Inspired by the actual business operations of the LSG industry, this paper employed a game theoretical approach and investigated the risk-sharing and coordinating roles of flexible trade credit contracts with an MOQ in the event of trade disruptions. Following a bi-level optimization approach, we investigated the channel members’ equilibrium decisions and identified win–win coordination conditions. We first developed two benchmark models, namely a centralized and a decentralized system with a wholesale price contract. Considering a risk-neutral LSGSC scenario, we then proposed a flexible trade credit contract with an MOQ and characterized the optimal decisions of a wholesaler and an LSG supplier. These findings were then compared with the benchmark models and win–win coordination conditions were derived. Furthermore, to capture the behavioral characteristics of the wholesaler’s decision-making, the impacts of a wholesaler’s loss aversion on individual members’ optimal decisions as well as channel coordination were also examined. Finally, we extended our model to a multi-tiered product setting, where higher-tier products are distributed by the wholesaler with trade credit, while lower-tier products are sold on the online DTC channel. In such an environment, the separate and joint impacts of social influence and the wholesaler’s loss aversion on the channel members’ optimal decisions and the LSGSC channel coordination were examined. An extensive analytical sensitivity analysis was also conducted. In line with findings of a recent experimental study conducted by Tuncel et al. (2019), our results revealed that, owing to its simple yet efficient structure, the proposed flexible trade credit contract with an MOQ enables the LSGSC players to proactively mitigate the trade disruption and market volatility risks and successfully achieve channel coordination in the presence of behavioral bias and social influences. Our key findings and notable managerial insights are summarized below.

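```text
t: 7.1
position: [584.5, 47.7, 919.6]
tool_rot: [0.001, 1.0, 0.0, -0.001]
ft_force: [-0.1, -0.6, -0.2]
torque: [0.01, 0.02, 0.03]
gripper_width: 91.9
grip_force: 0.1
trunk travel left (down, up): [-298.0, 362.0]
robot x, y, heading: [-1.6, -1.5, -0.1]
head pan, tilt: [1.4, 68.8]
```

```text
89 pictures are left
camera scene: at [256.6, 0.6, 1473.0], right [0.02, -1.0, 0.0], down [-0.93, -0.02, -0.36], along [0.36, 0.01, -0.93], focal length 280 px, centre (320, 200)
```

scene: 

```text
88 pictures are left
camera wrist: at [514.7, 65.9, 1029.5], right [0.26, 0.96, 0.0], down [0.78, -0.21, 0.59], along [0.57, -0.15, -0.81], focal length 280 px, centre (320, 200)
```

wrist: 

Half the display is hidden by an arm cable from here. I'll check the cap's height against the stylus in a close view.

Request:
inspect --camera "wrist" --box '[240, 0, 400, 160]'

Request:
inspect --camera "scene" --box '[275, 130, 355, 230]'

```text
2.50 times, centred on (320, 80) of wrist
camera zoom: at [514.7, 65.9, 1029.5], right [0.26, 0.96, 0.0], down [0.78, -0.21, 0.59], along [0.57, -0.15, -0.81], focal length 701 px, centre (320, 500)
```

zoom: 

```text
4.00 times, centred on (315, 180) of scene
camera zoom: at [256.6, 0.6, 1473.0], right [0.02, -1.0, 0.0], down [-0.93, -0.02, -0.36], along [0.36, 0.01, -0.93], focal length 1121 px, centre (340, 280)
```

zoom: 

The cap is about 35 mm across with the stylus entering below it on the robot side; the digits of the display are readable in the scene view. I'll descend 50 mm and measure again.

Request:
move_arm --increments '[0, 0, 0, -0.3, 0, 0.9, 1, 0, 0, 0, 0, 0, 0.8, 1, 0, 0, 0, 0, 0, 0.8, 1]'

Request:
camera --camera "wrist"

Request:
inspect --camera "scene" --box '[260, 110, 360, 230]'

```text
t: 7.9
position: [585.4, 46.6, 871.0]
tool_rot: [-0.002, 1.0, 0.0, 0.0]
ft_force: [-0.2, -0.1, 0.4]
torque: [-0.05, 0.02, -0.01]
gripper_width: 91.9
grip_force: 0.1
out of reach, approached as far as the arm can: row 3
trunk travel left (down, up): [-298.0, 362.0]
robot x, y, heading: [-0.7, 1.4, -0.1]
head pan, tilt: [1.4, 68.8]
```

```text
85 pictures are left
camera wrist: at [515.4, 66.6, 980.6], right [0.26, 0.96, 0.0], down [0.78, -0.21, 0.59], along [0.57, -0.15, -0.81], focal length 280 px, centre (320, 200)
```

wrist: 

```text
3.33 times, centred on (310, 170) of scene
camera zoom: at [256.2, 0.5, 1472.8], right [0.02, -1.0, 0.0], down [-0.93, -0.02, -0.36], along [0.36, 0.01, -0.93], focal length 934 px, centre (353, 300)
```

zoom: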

• • Optimal decision making and win–win coordination

To optimize its decision and minimize the overstock risk, the wholesaler trades off the average loss resulting from trade disruption with the benefits of early-payment discounts and risk-sharing offered by the flexible trade credit contract (Theorem 4 and Corollary 1). This finding suggests that when facing lower trade disruption risk, the capital-constrained wholesaler should take full advantage of early-payment discounts by increasing his order quantity, rather than prioritizing trade credits. In contrast, when the possibility of trade disruption is higher, the wholesaler should pursue additional trade credits, and in doing so, benefit from the risk-sharing role of the flexible trade credit contract.

On the other hand, by leveraging the MOQ term and adjusting her trade credit offering, the LSG supplier could incentivize the wholesaler to place a larger order quantity while balancing her exposure to trade disruption risk as well as market fluctuation (see Corollary 2). More importantly, flexible trade credit could enable the LSG supplier (i.e., the channel leader) to create win–win coordination by adjusting the early-payment discount (see Theorem 6., Theorem 7.). One counterintuitive finding is that the optimal proportion of order with advance payment decreases with respect to the early-payment discount. This contradicts the common argument supporting the use of early-payment discounts as leverage to incentivize wholesalers to voluntarily increase advance payments (e.g., Yang and Birge, 2018). We also found that the operational characteristics of an LSGSC significantly affect the channel members’ decisions and win–win coordination.

• • Impacts of wholesaler’s loss aversion

Increasing the degree of loss-aversion makes the wholesaler reduce his optimal order quantity (see Corollary 5). Tightening the MOQ condition could further impact the loss-averse wholesaler’s ordering decision (see Corollary 6). Hence, to enhance the wholesaler’s participation, the LSG supplier is urged to increase her risk-sharing role and offer more attractive trade credit (see Corollary 7., Corollary 8.). To ensure the loss-averse wholesaler’s participation in the contract and maintain her profit margin, the LSG supplier may even take a riskier approach in balancing the determinant terms of the flexible trade credit contract with an MOQ (see Corollary 7). While increasing the degree of loss aversion discourages the wholesaler’s participation, the supplier may still be able to create channel coordination by reducing her MOQ penalty (or incentive) rate (see Theorem 10 and Corollary 9).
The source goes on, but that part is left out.